WORK TO BE COMPLETED:
Your answer is an exact copy of the excerpt provided.

EXCERPT PROVIDED:

☆ ☆ ☆ ☆ ☆ ☆ ☆

Party sets up a coordination committee led by Radha Mohan Das Agrawal to reach out to voters, including Muslims; convince them why it is for the benefit of the poor, Pasmanda Muslims, and women.

4 min read
BJP outreach campaign after Waqf falloutThe BJP has set up a coordination committee headed by its Rajya Sabha MP Radha Mohan Das Agrawal. (Photo: X/ @AgrawalRMD)

At a time when the BJP’s NDA allies Janata Dal (United), Lok Janshakti Party (Ram Vilas), and Rashtriya Lok Dal (RLD) are in a tight spot over the amended Waqf Act — there have been a spate of resignations from the JD(U) and the RLD — the BJP has decided to launch an outreach campaign to convince voters that the law is for the benefit of the poor, Pasmanda Muslims, and women from the minority community.

☆ ☆ ☆ ☆ ☆ ☆ ☆

RAW DATA:
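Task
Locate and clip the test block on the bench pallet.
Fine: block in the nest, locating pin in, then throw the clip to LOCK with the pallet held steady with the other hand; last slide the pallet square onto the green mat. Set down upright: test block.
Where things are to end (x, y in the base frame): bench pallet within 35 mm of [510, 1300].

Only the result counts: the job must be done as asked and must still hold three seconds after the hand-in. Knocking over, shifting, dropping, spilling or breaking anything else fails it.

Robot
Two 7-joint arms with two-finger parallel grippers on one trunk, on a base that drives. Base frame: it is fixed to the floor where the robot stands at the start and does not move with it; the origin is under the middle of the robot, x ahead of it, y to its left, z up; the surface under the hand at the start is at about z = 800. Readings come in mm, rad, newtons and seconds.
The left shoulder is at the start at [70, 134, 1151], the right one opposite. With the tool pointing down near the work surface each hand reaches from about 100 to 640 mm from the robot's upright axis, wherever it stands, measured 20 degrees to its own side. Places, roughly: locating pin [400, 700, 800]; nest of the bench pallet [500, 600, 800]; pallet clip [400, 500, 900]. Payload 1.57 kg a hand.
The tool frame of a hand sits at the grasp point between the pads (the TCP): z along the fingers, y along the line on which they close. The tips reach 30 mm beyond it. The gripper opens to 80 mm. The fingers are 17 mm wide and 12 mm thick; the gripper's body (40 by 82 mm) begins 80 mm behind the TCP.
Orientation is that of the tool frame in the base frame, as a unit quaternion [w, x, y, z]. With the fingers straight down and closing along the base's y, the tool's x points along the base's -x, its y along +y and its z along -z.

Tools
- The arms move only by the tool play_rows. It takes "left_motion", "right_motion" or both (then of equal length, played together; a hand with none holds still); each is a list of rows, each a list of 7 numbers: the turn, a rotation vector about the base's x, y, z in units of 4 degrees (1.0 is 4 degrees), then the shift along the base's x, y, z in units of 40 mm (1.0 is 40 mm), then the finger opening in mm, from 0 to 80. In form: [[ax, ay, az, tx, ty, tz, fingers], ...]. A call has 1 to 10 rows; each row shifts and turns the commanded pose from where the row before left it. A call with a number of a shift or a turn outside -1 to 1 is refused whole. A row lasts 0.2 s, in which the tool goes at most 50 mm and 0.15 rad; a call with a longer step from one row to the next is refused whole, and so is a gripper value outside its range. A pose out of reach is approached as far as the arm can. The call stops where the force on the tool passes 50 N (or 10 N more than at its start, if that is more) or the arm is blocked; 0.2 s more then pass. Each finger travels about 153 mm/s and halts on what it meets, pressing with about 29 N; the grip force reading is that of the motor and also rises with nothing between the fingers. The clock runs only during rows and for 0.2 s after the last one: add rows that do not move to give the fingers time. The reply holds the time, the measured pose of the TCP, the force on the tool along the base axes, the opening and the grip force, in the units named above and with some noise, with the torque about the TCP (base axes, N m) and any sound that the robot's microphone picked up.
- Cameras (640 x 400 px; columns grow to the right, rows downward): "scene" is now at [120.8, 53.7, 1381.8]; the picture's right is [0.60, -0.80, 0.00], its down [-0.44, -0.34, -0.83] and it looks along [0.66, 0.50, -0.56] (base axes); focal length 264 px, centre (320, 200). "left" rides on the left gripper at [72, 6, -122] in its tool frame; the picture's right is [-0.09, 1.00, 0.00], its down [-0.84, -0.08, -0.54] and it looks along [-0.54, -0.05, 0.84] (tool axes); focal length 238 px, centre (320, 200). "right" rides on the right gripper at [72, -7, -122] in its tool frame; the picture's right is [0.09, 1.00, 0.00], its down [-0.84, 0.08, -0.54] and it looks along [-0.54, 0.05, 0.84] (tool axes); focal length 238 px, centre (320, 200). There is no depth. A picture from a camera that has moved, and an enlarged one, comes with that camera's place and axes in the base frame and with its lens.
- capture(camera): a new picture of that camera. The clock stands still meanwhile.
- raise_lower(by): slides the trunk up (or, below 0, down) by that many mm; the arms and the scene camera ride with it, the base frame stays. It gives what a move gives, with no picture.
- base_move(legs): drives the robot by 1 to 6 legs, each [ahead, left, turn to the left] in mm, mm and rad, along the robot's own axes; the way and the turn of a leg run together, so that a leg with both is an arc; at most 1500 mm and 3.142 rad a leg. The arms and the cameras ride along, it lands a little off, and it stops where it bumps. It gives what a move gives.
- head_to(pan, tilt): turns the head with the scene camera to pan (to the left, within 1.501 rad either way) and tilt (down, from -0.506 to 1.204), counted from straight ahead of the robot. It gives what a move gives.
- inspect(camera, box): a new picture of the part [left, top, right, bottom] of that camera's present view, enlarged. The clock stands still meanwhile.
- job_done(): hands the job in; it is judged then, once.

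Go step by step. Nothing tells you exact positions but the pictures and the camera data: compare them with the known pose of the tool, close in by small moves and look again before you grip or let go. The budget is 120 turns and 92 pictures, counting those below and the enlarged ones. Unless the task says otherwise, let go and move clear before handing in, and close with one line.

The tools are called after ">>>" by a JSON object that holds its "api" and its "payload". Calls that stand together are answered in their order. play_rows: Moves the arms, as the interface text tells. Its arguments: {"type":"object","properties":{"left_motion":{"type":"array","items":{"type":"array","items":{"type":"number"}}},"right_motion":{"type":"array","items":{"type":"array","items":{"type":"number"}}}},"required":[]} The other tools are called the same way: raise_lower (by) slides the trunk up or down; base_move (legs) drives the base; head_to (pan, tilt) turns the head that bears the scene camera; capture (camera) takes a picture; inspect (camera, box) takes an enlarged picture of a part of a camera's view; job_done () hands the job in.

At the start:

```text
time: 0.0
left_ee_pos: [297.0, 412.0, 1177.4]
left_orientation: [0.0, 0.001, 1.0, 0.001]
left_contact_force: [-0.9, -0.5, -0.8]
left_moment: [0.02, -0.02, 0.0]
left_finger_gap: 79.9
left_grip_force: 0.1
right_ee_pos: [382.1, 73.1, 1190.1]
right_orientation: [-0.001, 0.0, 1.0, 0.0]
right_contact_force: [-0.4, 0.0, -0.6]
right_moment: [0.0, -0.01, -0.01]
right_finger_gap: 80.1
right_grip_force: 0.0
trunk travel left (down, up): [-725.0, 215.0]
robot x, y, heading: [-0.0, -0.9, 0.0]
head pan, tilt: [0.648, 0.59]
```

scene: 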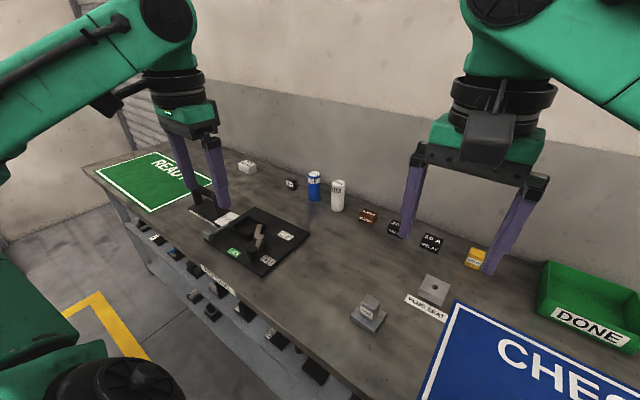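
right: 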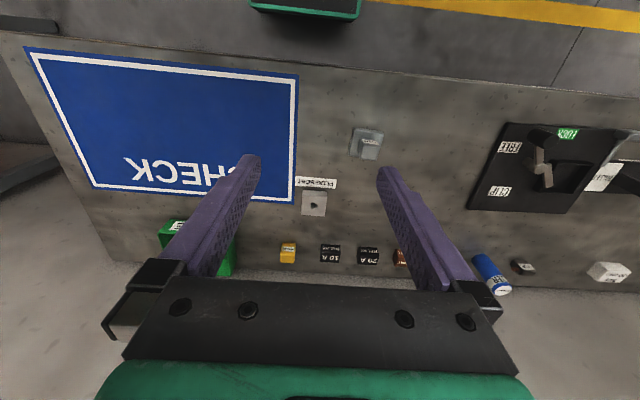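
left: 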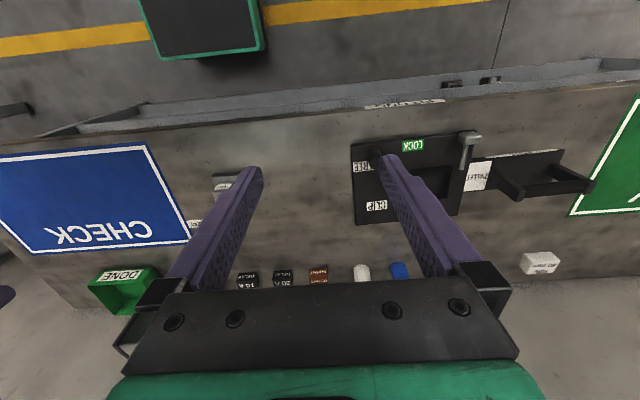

☆ ☆ ☆ ☆ ☆ ☆ ☆

RESULT FOR THIS TASK:
Party sets up a coordination committee led by Radha Mohan Das Agrawal to reach out to voters, including Muslims; convince them why it is for the benefit of the poor, Pasmanda Muslims, and women.

4 min read
BJP outreach campaign after Waqf falloutThe BJP has set up a coordination committee headed by its Rajya Sabha MP Radha Mohan Das Agrawal. (Photo: X/ @AgrawalRMD)

At a time when the BJP’s NDA allies Janata Dal (United), Lok Janshakti Party (Ram Vilas), and Rashtriya Lok Dal (RLD) are in a tight spot over the amended Waqf Act — there have been a spate of resignations from the JD(U) and the RLD — the BJP has decided to launch an outreach campaign to convince voters that the law is for the benefit of the poor, Pasmanda Muslims, and women from the minority community.